» **Task**: Pull out the sentences of the passage shown that run from "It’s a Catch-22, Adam" through "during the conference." and give them unchanged.

» **Passage shown**:
────────────────────
It’s a Catch-22, Adam Karlsson, chief financial officer at H&M Group, said on a panel about collective financing models for climate, where he spoke about the Swedish giant’s decision to team with Bestseller and Copenhagen Infrastructure Partners to develop Bangladesh’s first utility-scale offshore wind project. “In my view, a sustainable business needs to be profitable,” he said. “But you can only be a long-term profitable business if [you’re] sustainable.” Syre, the polyester recycler that H&M Group co-launched with investor group Vargas Holdings, might get a fairer shake with the $100 million infusion that it revealed during the conference.
To be fair, progress has been made, said Peder Michael Jorgensen, the Global Fashion Agenda board member who wrote the Nordic Fashion Association’s 10-year sustainability plan in 2009. For one thing, when the United Nations Climate Change Conference known as COP15 was held in Copenhagen that same year, there was zero mention of sustainability in fashion, which is how the inaugural Copenhagen Fashion Summit came into being in the first place. COP28 in Dubai in December, on the other hand, was a wholly different affair in terms of industry representation.
The problem, Jorgensen said, is that business models have evolved in such a way that the “gap between where we’re at and where we need to be” has grown and fashion conglomerate owners have gotten richer. And with talk about collaboration increasing, there’s a danger that collaboration could become a “potential figleaf” for inaction. “And I think that has been the case for the past 10, 15 years for many companies,” he added. “Collaboration has been about incremental change…but it’s not transforming the way we run our businesses, how we develop products and deliver products into the market.”
Collaboration isn’t a given, either. Nor is “unlocking the next level,” as the conference was themed. While Asos, H&M Group and Calvin Klein parent PVH Corp. were among the banner names that signed a set of binding agreements that could help IndustriALL Global Union affiliates in Cambodia better execute collective bargaining agreements with suppliers, boosting both wages and working conditions, Inditex proved to be a notable holdout. Having the Zara owner on board would give the commitments, which include ring-fencing wages and guaranteed order volumes, more heft and improve their chance of success, said a person familiar with the deal. An Inditex spokersperson said that the Spanish juggernaut wants to ensure better conditions for Cambodia’s entire industry, rather than individual factories, and remains committed to the purchasing practices laid out by IndustriALL’s ACT (Action, Collaboration, Transformation) initiative.
────────────────────
» **Stored data**:
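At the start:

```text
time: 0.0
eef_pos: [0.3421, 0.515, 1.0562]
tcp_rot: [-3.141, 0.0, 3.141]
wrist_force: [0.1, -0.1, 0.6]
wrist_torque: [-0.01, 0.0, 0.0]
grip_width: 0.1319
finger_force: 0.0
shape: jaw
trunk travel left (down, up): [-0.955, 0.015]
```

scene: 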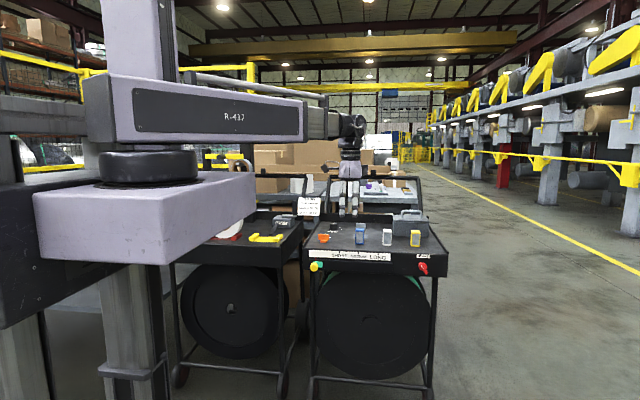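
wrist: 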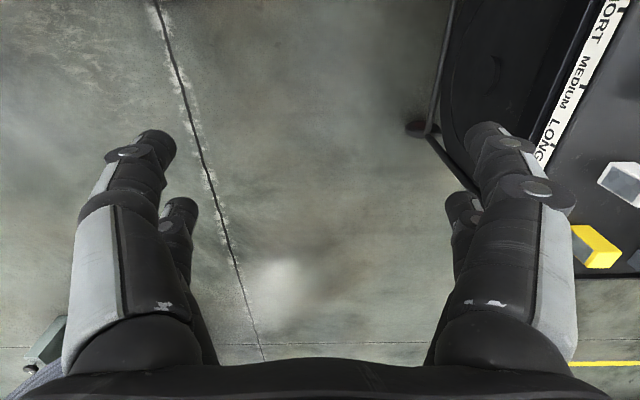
────────────────────
» **Result of this task**:
It’s a Catch-22, Adam Karlsson, chief financial officer at H&M Group, said on a panel about collective financing models for climate, where he spoke about the Swedish giant’s decision to team with Bestseller and Copenhagen Infrastructure Partners to develop Bangladesh’s first utility-scale offshore wind project. “In my view, a sustainable business needs to be profitable,” he said. “But you can only be a long-term profitable business if [you’re] sustainable.” Syre, the polyester recycler that H&M Group co-launched with investor group Vargas Holdings, might get a fairer shake with the $100 million infusion that it revealed during the conference.